Several state agencies are working together to help keep people safe during planting season.
Data from the National Highway Traffic Safety Administration shows farm vehicles, other than trucks, were involved in 98 crashes last year in the U.S., according to a press release from the IDA. Two of the crashes were in Indiana.
“Farming season can be both a joyful and anxious time as farmers begin to plant their crops,” said Lt. Governor Suzanne Crouch, Secretary of Agriculture and Rural Development, in the release. “Farmers on tractors and heavy equipment use the same roads we do, let’s save them some unneeded anxiety and be cautious and alert while out on the road.”
Most farm equipment people would see on the road includes sprayers, tractors pulling planters, tillage, and large trucks carrying agriculture products. Typically, farm equipment travels at 25 mph or less.

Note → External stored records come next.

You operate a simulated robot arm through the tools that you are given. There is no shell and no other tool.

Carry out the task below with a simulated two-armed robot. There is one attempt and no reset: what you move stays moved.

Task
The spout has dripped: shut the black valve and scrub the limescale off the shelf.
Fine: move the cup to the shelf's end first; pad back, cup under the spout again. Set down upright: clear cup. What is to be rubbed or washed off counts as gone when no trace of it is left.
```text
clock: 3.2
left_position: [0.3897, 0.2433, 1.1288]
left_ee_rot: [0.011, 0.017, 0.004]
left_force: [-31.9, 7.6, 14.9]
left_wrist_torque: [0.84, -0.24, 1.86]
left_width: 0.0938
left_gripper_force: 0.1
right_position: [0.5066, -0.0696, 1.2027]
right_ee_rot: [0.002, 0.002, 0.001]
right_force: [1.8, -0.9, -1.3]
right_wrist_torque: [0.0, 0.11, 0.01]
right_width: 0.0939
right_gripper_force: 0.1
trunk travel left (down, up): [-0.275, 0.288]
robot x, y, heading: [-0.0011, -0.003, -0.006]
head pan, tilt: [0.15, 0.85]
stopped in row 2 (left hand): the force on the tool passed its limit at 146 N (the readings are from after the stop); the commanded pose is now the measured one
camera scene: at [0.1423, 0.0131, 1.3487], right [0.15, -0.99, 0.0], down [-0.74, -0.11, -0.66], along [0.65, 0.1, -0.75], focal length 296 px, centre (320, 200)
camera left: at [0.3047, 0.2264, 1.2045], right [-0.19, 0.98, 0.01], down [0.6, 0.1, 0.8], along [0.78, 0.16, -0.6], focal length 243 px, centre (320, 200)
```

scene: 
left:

The Indiana Department of Agriculture provided the following tips in the press release to help keep people safe:
- Farmers will pull over when they are able to let you pass, but it may take time for them to get to a safe place to do so. Be patient.
- Farm equipment is wide, sometimes taking up most of the roadway. Be careful when passing.
- Do not pass if you are in a designated “No Passing Zone” or within 100 feet of any intersection, railroad grade crossing, bridge, elevation structure or tunnel.
- Do not try to pass a slow-moving vehicle on the left without ensuring that the vehicle is not planning a left turn. It may appear that the driver is pulling over for you to pass when it is actually preparing to turn. You will drive right into its path, endangering yourself and the farmer.
- Avoid tailgating, as some farm equipment might have to make sudden stops along the road.
- Allow plenty of time to get to your destination, be aware of alternate routes and avoid distractions.
The Indiana Department of Homeland Security, Indiana Department of Transportation, Indiana State Police and Hoosier Ag Today, are working together to share the safety message.